The European Union leaders seeking to use their special purpose vehicle to sidestep the sanctions re-imposed by the United States against Iran do not care about the facts. They appear to prefer a confrontation with the United States over the sanctions rather than with the terrorist-sponsoring regime of Iran that has been linked to alleged plots on European soil to kill activists opposed to the regime.

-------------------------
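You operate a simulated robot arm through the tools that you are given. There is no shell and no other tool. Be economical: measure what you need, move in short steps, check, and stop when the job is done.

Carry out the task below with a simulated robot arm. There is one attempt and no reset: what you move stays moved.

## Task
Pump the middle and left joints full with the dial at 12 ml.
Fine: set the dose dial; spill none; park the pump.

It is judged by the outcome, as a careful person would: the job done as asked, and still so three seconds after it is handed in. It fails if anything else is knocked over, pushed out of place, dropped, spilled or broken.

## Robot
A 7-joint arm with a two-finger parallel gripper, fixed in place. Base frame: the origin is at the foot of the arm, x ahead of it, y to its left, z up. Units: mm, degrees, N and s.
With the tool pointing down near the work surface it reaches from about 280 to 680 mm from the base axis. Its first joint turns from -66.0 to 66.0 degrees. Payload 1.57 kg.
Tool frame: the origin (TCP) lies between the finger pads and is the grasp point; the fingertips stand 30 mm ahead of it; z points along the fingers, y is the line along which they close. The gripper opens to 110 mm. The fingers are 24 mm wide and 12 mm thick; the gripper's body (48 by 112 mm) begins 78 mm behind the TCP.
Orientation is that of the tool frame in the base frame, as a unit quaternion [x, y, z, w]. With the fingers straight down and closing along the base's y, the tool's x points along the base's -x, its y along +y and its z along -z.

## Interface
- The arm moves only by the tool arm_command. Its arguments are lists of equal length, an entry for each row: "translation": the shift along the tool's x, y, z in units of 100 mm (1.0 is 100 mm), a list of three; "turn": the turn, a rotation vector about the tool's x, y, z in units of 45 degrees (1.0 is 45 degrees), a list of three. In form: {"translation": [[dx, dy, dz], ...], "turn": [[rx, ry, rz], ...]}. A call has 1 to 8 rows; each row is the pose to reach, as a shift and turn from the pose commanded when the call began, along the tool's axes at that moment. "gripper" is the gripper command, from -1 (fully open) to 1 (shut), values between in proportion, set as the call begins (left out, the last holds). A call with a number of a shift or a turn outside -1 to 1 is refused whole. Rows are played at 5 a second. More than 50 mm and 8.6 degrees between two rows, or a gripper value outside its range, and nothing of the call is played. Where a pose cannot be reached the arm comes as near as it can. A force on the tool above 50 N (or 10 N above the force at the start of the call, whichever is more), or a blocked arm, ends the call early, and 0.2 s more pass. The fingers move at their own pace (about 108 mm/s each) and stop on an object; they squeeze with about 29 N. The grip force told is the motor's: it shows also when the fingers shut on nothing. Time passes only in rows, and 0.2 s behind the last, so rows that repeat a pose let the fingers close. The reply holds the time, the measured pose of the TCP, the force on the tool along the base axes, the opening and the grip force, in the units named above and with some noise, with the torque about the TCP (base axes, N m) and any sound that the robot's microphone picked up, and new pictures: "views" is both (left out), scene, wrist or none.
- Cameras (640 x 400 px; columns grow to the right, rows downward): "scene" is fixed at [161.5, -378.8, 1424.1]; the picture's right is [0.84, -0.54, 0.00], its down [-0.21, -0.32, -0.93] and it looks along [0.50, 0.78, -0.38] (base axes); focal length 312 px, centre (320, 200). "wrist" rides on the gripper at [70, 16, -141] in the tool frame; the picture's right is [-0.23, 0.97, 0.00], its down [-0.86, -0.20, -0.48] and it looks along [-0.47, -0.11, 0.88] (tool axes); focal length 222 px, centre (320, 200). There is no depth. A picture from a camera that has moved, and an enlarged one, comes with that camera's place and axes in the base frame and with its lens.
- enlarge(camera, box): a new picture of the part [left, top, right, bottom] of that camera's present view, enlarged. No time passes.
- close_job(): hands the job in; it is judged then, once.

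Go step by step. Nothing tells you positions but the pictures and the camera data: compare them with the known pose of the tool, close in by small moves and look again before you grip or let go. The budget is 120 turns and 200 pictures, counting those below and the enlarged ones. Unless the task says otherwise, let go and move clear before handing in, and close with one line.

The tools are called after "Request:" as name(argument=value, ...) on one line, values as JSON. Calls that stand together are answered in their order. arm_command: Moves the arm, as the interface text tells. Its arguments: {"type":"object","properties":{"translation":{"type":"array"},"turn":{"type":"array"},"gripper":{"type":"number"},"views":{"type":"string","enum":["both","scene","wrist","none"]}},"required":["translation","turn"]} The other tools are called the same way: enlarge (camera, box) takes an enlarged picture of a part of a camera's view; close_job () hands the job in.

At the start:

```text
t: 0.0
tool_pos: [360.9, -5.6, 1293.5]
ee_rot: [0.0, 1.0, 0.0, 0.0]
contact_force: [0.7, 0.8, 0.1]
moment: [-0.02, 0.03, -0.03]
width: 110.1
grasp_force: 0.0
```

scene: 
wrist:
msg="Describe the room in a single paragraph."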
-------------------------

The EU special purpose vehicle would serve as a self-contained clearing house of sorts for countries and businesses to make payments to and receive payments from Iran, bypassing the U.S. financial system and foreign branches of U.S. banks. However, as the saying goes, the best-laid plans of mice and men often go awry. Operationalizing the special purpose vehicle to enable continued payments for Iranian exports, principally oil, has run into some difficulty. “The undertaking is very complicated… the vehicle will not be operational on November 5,” a senior EU official told AFP. “For the moment, we’re nowhere,” said one of those negotiating the design of the mechanism, who was quoted by AFP. “There’s no will to proceed on the behalf of the member states.”

If the European Union does end up establishing a workable special purpose vehicle to try and undermine the Trump administration’s sanctions against Iran, President Trump will have little choice but to retaliate. His administration can start by picking off the weaker links in the EU, including European businesses that still depend on the ability to also do business in the U.S. market and banks in countries such as Denmark which have experienced the Iranian terrorist threat first-hand. The most drastic step would be to sanction European central banks and SWIFT – the international payments messaging system headquartered in Belgium – if these institutions continue to enable Iran to be connected to the global financial system.

The Iranian regime, directly and through its terrorist proxies such as Hezbollah, has American blood on its hands. The regime continues to hold American hostages, even after the release of some in return for Obama’s ransom payment. It has helped al Qaeda and the Taliban. It is continuing its ballistic missile program and, in all likelihood, its development of nuclear weapons related technologies. It has blocked unfettered inspections by the IAEA.

President Trump has made the right decision to exit the loophole-ridden nuclear deal and to tighten the sanctions noose around the necks of the Iranian regime, its vital industrial, energy and financial sectors, and the regime’s enablers. If the regime tries to respond by using its terrorist proxies or military to attack U.S. interests or personnel or to use cyberweapons against the United States, the Trump administration must counter rapidly with overwhelming strength.